++++ Data block ++++

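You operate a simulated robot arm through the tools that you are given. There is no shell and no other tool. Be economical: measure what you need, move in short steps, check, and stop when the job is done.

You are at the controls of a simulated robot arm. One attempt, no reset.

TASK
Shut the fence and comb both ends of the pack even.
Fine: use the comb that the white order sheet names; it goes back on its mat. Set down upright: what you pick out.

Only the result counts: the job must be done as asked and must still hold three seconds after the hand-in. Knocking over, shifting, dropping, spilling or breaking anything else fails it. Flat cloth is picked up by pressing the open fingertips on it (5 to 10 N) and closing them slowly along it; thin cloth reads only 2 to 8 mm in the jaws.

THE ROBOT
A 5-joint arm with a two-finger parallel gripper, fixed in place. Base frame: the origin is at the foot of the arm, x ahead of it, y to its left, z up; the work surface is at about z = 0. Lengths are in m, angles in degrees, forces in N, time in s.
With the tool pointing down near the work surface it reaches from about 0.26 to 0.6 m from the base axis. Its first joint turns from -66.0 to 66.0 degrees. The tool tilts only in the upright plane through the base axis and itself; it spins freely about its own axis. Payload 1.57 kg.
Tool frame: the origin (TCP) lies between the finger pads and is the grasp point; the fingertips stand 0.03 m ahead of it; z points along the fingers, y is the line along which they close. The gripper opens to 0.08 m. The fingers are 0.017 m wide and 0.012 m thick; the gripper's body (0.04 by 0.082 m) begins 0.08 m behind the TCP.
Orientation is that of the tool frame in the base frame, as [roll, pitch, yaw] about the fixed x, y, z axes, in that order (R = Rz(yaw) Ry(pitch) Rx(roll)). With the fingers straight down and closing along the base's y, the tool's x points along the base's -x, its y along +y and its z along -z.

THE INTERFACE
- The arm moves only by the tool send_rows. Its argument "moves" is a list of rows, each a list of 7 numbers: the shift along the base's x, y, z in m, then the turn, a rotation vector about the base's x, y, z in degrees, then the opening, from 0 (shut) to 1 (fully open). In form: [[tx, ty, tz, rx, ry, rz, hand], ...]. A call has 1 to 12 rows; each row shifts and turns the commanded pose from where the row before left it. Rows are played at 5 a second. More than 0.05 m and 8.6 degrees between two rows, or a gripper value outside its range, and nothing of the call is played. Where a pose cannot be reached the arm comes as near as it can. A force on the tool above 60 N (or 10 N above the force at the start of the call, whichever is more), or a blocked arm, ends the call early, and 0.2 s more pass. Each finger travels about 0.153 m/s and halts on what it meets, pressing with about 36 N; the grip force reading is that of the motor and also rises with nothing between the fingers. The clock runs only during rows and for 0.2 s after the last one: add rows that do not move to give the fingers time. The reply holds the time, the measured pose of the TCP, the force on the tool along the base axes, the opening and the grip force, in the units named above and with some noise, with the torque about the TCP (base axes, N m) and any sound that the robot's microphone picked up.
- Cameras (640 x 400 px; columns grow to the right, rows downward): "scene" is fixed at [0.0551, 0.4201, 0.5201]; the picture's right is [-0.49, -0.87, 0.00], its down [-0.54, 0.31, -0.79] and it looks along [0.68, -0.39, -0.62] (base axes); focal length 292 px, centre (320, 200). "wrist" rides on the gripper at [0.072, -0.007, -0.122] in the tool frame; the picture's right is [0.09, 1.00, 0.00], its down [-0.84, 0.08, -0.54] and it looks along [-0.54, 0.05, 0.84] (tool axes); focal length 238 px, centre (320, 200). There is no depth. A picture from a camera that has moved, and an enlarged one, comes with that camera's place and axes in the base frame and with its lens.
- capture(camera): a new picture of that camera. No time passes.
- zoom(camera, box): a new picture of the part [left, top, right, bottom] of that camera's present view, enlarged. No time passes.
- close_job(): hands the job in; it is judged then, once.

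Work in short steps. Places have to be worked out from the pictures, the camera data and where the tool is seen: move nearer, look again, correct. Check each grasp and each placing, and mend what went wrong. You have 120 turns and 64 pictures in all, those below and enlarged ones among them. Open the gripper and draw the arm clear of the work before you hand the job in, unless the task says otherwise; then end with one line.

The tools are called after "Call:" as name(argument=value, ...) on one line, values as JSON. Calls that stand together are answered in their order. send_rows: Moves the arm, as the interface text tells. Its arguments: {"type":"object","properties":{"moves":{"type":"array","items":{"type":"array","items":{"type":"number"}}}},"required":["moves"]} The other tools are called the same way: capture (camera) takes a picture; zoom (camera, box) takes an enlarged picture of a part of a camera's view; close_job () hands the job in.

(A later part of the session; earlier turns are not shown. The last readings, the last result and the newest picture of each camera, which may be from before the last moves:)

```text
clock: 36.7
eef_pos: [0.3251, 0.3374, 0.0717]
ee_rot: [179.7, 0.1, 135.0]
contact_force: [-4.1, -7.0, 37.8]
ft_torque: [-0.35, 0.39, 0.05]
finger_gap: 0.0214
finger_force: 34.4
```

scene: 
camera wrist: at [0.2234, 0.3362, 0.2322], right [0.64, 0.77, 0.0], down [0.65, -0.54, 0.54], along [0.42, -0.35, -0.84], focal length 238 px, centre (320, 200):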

++++

## What this task involves
Respond with the number of lines containing "capture" and no additional words.

## Response to the task
2